Categories
Film/TV Film/TV/Etc. Blog

Indie Memphis Wraps 20th Anniversary Film Festival With Record Attendance

In Thom Pain, the film which opened the 2017 Indie Memphis Film Festival last Wednesday, Rainn Wilson repeatedly teases the audience with the prospect of a raffle for valuable prizes, but never delivers. On Monday, after more than 200 film screenings at the Halloran Centre, Studio on the Square, Hattiloo Theater, Circuit Playhouse, Playhouse on the Square, and the Malco Ridgeway Cinema Grill, the closing night Memphis Grizzlies Grizz Grant screening finally delivered on the promise of a raffle.

Indie Memphis’ Executive Director Ryan Watt says that the twentieth anniversary festival set a record for attendance by attracting more than 12,000 filmgoers during the past week. A program of encore screenings, technically still part of the festival, at the Malco Collierville Towne Cinema this weekend will push that number even higher.

Good Grief directors Melissa Anderson Sweazy (left) and Laura Jean Hocking (right) pose on the red carpet with Indie Memphis Film Festival Executive Director Ryan Watt.

At the Audience Awards, presented at the closing night reception, the Memphis-made documentary Good Grief completed a rare sweep of Hometowner feature awards. The film, directed by Melissa Anderson Sweazy and Laura Jean Hocking, was previously awarded Best Hometowner Feature on Saturday night at a raucous awards ceremony at Circuit Playhouse, as well as the Audience Choice for the Poster Contest. Previous films that have won both audience and jury awards include Phoebe Driscoll’s Pharaohs Of Memphis in 2014 and G.B. Shannon’s “Fresh Skweezed” in 2011. The record for most prizes won at Indie Memphis by a single film belongs to Morgan Jon Fox’s OMG/HAHAHA, which won five trophies in 2009.

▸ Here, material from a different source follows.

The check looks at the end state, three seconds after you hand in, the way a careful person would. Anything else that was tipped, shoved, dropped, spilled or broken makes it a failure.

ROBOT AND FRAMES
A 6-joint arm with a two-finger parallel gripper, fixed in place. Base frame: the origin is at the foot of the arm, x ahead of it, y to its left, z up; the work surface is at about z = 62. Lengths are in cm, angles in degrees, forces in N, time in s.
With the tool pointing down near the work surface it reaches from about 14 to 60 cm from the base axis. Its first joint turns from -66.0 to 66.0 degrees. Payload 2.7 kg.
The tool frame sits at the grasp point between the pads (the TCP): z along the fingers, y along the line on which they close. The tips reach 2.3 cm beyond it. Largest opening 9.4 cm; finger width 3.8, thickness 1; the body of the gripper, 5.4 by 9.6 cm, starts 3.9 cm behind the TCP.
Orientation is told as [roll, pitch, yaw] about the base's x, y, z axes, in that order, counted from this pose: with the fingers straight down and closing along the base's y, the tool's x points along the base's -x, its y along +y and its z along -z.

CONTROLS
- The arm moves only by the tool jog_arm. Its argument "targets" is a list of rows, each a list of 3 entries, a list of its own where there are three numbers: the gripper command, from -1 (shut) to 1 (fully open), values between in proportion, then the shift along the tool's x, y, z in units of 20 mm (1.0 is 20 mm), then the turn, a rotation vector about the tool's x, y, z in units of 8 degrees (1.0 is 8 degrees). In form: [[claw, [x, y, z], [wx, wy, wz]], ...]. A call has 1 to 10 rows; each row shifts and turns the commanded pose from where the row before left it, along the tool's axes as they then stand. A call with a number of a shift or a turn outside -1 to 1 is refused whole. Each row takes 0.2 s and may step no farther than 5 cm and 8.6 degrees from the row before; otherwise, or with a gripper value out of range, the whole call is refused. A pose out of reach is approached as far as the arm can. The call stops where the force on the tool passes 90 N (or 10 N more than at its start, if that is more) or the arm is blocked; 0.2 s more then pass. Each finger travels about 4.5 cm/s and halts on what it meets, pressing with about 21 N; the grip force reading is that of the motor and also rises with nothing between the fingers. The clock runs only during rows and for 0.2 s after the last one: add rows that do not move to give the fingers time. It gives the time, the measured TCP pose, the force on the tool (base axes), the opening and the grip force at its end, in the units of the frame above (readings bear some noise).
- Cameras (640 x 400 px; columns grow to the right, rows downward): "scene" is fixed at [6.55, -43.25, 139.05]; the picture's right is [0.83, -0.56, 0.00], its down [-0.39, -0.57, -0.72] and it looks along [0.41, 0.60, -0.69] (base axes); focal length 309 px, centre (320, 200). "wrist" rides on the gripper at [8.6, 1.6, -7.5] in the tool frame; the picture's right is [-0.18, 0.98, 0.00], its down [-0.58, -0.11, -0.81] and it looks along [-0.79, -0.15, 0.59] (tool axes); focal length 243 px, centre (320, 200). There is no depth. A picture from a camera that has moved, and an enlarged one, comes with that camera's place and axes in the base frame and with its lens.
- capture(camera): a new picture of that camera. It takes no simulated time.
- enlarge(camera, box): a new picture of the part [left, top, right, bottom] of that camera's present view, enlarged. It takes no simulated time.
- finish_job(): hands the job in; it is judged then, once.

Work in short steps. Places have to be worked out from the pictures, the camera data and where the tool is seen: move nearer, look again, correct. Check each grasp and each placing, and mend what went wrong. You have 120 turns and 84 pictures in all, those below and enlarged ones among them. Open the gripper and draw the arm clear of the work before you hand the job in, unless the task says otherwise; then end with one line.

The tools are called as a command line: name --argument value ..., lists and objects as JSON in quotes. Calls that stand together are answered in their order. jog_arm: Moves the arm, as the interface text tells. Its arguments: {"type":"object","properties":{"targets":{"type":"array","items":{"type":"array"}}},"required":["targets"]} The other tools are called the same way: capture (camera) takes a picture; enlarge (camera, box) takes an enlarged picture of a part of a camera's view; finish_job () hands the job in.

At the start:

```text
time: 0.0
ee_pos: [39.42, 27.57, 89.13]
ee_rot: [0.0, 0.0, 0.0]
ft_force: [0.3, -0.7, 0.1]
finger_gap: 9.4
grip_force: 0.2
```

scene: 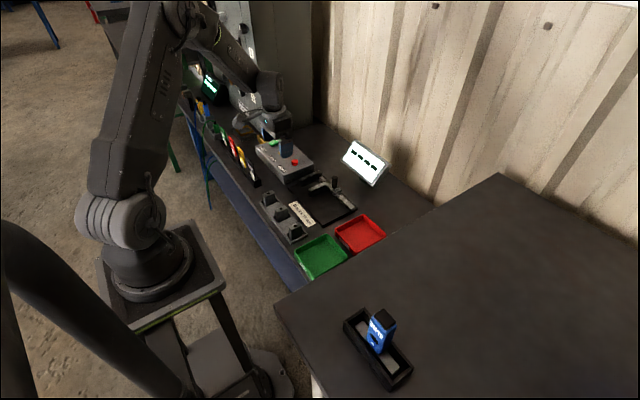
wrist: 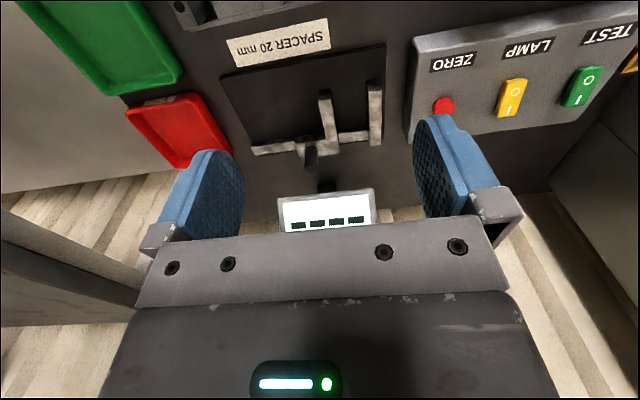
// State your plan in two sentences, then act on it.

The other big winner to emerge from this year’s festival is Matteo Servente. The Memphis director won two short film prizes for two different short films: “An Accidental Drowning” won the MLK 50 prize for Civil Rights-related films, and “We Go On” won the Hometowner Short Film competition. “We Go On”, with a screenplay by Memphis writer and Burke’s Books owner Corey Mesler, had previously won top honors at the Memphis Film Prize. Servente who came to Memphis from Italy ten years ago, dedicated his wins to the cause of immigrant’s rights, saying “This is what happens when you don’t build that wall!” 

Hometowner Narrative Short Audience Award Winner Nathan Ross Murphy receives his trophy from Indie Memphis’ Ryan Watt.

The Narrative Feature award went to Cold November by Karl Jacob, and directors Landen Van Soest and Jeremy Levine took home the Documentary Feature award with For Akheem. The Hometowner Documentary Short award was won by “Blackout Day” by director Graham Uhelski.

Audience Award for Narrative Feature went to Mark Webber’s Flesh and Blood, while the audience chose Sideman by Scott Rosenbaum for Documentary Feature. The audience’s favorite Hometowner Narrative Feature was Nathan Ross Murphy’s “Muddy Water” and Lauren Squires Ready won the Documentary Short audience nod with “Bike Lee. Katori Hall’s “Arkabutla” was the audience choice among the MLK 50 films.